### Exercise
In the selection, find "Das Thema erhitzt" and reproduce everything up to and including "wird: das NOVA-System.".
## begin Selection
Das Thema erhitzt seit einigen Jahren die Gemüter – besonders in Fachkreisen. Denn während Verbraucherinnen und Verbrauchern in erster Linie aufgetischt wird, wie gefährlich hochverarbeitete Lebensmittel sind, diskutiert die Wissenschaft noch über passende Definitionen, schwache Evidenzen, den Unterschied zwischen Korrelation und Kausalität – und sieht weiteren Forschungsbedarf. Manche fordern gar, den Begriff ganz abzuschaffen. Dabei steht vor allem ein Klassifizierungssystem in der Kritik, das in vielen Studien zugrunde gelegt wird: das NOVA-System.
Vier Stufen, viele Fragen: die NOVA-Klassifizierung
Wer über „hochverarbeitete Lebensmittel“ spricht, landet fast automatisch beim sogenannten NOVA-System. Entwickelt wurde es von brasilianischen Forschern, um Lebensmittel nach ihrem Verarbeitungsgrad in vier Gruppen einzuteilen:
- Unverarbeitete oder minimal verarbeitete Lebensmittel – dazu zählen etwa frisches Obst und Gemüse, Milch und Fleisch.
- Verarbeitete Zutaten – also Dinge wie Öl, Butter, Zucker oder Salz, die in der Küche verwendet werden, um Lebensmittel zuzubereiten.
- Verarbeitete Lebensmittel – klassische Beispiele sind konservierte, eingelegte oder fermentierte Lebensmittel, wie Gemüse und Hülsenfrüchte in Dosen oder Gläsern.
## end Selection
## begin Given data
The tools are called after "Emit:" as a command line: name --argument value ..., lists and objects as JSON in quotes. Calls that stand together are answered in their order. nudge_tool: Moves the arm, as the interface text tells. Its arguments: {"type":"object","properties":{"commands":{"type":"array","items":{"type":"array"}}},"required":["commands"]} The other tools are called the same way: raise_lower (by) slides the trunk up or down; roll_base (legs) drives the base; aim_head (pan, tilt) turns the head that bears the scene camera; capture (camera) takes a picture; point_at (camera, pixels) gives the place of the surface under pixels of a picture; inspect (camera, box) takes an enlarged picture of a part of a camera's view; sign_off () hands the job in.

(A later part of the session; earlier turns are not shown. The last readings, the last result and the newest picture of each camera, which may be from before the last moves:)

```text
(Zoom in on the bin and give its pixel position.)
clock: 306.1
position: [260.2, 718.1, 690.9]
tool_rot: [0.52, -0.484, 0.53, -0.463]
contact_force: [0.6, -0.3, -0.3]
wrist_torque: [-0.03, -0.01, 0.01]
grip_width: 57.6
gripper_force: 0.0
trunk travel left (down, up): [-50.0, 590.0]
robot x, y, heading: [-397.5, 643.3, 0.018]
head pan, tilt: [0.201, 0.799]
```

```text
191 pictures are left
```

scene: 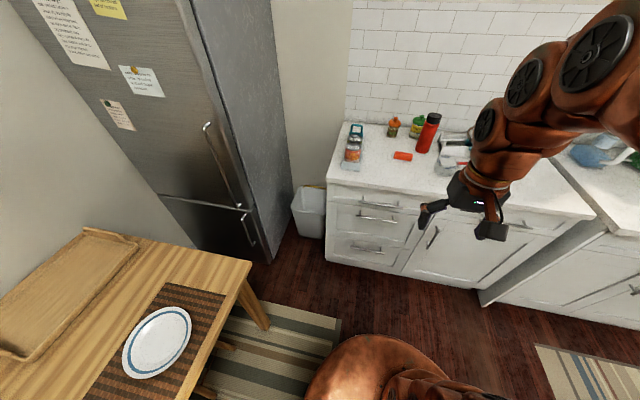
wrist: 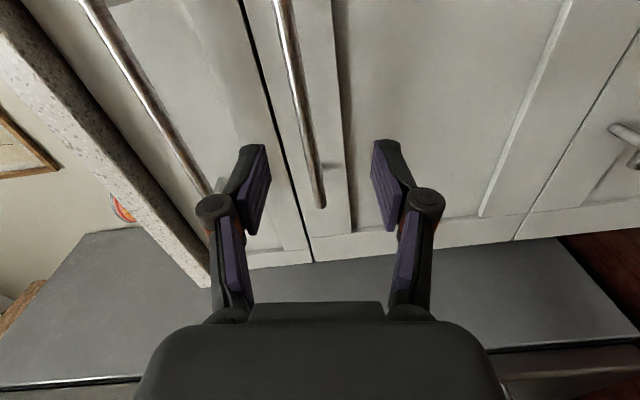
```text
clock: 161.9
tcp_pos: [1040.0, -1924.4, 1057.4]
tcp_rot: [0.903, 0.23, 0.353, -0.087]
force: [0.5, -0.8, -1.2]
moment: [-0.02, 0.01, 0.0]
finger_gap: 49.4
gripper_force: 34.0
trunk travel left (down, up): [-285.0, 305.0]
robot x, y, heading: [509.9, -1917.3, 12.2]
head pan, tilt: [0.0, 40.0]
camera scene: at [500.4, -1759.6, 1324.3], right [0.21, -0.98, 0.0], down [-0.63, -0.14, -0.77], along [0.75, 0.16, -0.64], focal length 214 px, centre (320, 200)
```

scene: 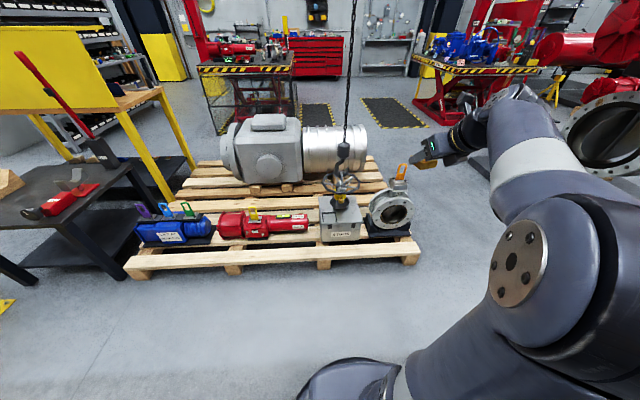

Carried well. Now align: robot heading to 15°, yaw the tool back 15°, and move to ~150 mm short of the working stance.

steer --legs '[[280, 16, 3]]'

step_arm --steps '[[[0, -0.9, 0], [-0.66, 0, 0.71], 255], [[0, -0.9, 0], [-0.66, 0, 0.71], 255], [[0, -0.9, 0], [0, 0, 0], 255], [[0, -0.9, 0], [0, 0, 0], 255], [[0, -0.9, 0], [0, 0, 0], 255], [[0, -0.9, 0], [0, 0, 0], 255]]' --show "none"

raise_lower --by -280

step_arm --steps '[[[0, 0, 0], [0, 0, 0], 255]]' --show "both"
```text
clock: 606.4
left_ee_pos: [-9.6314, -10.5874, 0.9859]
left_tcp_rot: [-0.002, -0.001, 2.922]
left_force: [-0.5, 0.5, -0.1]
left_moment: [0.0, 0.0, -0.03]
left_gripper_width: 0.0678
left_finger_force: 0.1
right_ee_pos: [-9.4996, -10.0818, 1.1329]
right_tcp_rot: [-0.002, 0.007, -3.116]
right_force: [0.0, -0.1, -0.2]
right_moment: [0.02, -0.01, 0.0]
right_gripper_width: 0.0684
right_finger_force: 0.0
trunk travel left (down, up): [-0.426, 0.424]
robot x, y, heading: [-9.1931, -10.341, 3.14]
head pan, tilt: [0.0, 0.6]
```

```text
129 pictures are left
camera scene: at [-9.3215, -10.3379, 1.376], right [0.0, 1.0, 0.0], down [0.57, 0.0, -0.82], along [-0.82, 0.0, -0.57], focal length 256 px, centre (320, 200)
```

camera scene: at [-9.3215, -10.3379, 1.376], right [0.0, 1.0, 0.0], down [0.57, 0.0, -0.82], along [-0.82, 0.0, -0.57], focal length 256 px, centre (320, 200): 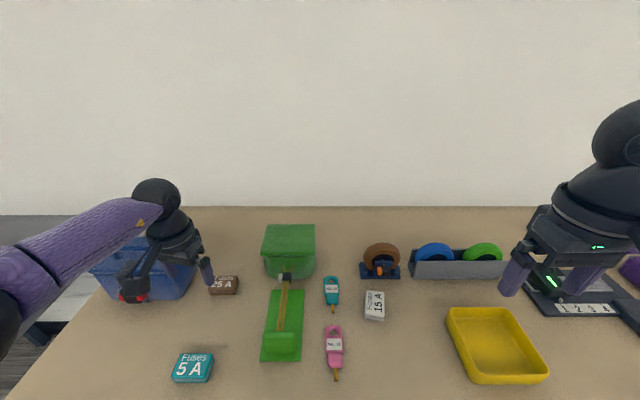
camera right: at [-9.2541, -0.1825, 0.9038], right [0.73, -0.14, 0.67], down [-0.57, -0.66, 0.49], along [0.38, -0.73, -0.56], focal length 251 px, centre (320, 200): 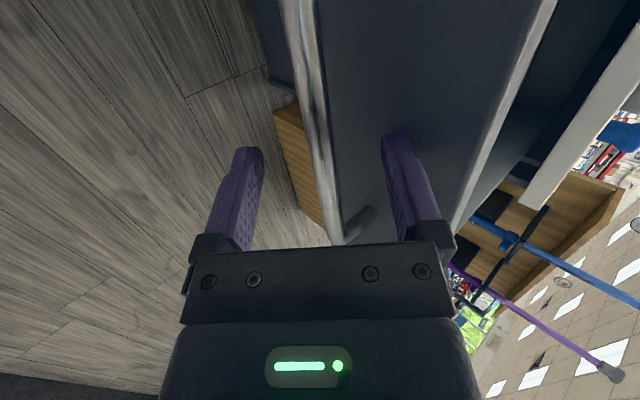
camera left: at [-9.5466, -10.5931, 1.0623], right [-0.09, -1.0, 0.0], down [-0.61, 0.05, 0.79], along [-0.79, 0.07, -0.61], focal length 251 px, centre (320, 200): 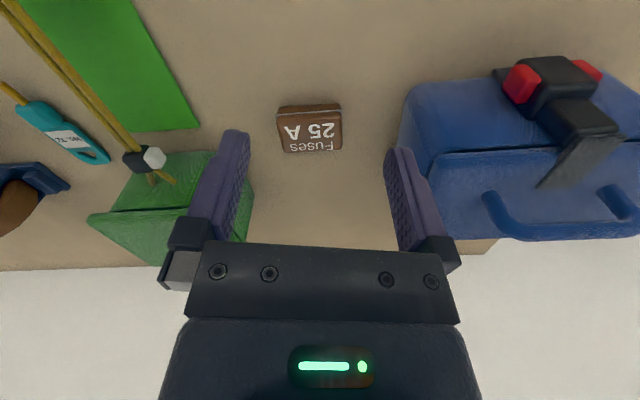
## end Given data
### Exercise output
Das Thema erhitzt seit einigen Jahren die Gemüter – besonders in Fachkreisen. Denn während Verbraucherinnen und Verbrauchern in erster Linie aufgetischt wird, wie gefährlich hochverarbeitete Lebensmittel sind, diskutiert die Wissenschaft noch über passende Definitionen, schwache Evidenzen, den Unterschied zwischen Korrelation und Kausalität – und sieht weiteren Forschungsbedarf. Manche fordern gar, den Begriff ganz abzuschaffen. Dabei steht vor allem ein Klassifizierungssystem in der Kritik, das in vielen Studien zugrunde gelegt wird: das NOVA-System.